Ahora bien, ¿no hay elementos que permitan suponer que este curso pueda ser revertido? ¿Algo que induzca a imaginar que la tradición plebeya y genuinamente democrática que informara a tantos norteamericanos ilustres –Walt Whitman, Herman Melville, Abraham Lincoln, Mark Twain, John Reed, Edgar Snow, John Dos Passos, Charles Wright-Mills, Paul Sweezy y Paul Baran, entre otros- sea capaz de revivir y de hacer contacto con sectores sociales capaces de aportarle una masa crítica?

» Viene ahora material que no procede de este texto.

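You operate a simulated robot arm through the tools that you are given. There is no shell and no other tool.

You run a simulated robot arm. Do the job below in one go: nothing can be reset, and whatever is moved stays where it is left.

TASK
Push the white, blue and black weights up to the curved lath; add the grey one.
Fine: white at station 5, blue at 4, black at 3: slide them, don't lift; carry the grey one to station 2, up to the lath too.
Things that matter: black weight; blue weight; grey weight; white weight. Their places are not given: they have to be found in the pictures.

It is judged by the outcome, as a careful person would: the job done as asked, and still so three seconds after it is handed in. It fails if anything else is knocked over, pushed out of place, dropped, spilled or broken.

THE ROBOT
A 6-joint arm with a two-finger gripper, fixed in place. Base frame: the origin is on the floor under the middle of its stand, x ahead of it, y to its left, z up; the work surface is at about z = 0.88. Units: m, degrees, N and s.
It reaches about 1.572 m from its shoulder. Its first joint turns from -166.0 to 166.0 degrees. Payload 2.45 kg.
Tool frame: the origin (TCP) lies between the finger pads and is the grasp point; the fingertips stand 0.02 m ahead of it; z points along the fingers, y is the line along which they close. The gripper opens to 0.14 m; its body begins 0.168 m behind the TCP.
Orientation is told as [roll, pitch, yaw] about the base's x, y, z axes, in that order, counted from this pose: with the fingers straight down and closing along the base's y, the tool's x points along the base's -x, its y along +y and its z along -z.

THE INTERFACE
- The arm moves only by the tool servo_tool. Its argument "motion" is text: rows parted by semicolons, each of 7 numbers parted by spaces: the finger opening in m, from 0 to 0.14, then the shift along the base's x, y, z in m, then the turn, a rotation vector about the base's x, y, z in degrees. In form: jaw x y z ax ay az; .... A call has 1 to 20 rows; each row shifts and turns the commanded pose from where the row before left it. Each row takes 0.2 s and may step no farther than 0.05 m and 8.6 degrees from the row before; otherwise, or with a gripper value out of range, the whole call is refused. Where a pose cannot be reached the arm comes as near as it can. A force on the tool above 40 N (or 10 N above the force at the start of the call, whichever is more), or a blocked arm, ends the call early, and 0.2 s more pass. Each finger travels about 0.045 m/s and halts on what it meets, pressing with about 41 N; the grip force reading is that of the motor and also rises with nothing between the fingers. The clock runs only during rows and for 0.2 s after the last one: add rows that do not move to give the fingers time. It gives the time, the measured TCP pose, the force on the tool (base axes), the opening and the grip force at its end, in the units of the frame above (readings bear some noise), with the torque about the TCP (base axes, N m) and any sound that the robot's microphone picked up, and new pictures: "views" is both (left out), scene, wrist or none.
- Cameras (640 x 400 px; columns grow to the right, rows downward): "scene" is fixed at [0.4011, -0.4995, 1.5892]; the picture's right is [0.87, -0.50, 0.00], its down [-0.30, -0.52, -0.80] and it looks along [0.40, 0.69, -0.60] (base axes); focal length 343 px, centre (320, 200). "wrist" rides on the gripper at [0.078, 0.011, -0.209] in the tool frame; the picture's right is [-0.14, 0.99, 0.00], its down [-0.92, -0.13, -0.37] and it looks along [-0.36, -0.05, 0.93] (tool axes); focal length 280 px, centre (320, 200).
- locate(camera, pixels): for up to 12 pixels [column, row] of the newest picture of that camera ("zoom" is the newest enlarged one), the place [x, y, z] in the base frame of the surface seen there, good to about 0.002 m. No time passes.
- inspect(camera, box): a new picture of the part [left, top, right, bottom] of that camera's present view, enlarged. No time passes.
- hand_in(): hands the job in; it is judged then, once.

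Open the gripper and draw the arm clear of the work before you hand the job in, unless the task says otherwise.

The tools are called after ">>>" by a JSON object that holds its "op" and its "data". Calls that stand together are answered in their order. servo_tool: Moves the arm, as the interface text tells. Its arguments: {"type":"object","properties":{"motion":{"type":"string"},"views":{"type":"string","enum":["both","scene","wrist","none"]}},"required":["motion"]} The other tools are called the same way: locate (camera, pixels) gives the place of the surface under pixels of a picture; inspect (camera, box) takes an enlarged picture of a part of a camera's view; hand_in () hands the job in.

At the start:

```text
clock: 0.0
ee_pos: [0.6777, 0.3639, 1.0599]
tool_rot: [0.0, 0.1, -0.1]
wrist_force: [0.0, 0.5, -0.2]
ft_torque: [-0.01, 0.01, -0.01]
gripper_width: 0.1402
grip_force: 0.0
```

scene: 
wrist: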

Hay una gran tradición de liberalismo radical en la sociedad norteamericana, sofocada en las últimas décadas por un discurso mediático que la induce al más riguroso conformismo. Pero en la base de esa sociedad hay elementos de individualismo que, combinados con elementos provenientes de la predilección por la acción directa propia de la civilización de frontera en cuyo culto se formó la población de ese país, pueden inducirlo a cambios inesperados. Después de todo, la rebelión anárquica de la juventud universitaria contra la guerra de Vietnam puso de manifiesto que la manipulación gubernamental puede encontrar límites, y en la cultura estadounidense no hay elementos que induzcan a la obediencia ciega de las órdenes que provienen de arriba. La opinión debe ser persuadida. Hasta hoy ese objetivo se ha cumplido con sobrada eficacia, explotando la suficiencia chauvinista de la generalidad de la población y su atontamiento mediático, pero para todo hay un tope, que en este caso puede derivar de la magnitud de la oposición externa y de los estragos internos que el sostenimiento de este curso podría acarrear. No en vano desde hace muchos años el ejército norteamericano viene siendo entrenado para enfrentar disturbios internos. De hecho, hasta cierto punto podría pensarse que el US Army no se está preparando tanto para defender a la sociedad norteamericana como para controlarla.
Pero, en fin, estas especulaciones, más que una esperanza, son una expresión de deseos. De momento lo que está a la orden es “la dictadura unilateral del capital dominante y el despliegue de un imperio militar norteamericano al cual todas las naciones estarían obligadas a someterse”. (3)
Barack Obama tiene entre manos una bomba difícil de manipular. Puede optar por seguir el curso ya marcado, con algunos cambios superficiales, o puede inclinarse a modificar más a fondo el estado de cosas. Estamos casi seguros que seguirá el primer camino. Pero incluso en el segundo caso no habría que esperar iniciativas dramáticas. El paquete está bien atado. El Imperio sigue su curso fatal.
[1] Samuel Eliot Morison, Henry Steele Commager y William Leuchtenburg: Breve Historia de los Estados Unidos, pag. 595, Fondo de Cultura Económica, México, 1987.
[3] Samir Amin: Más allá del capitalismo senil, página 219. Paidós, Buenos Aires, 2003.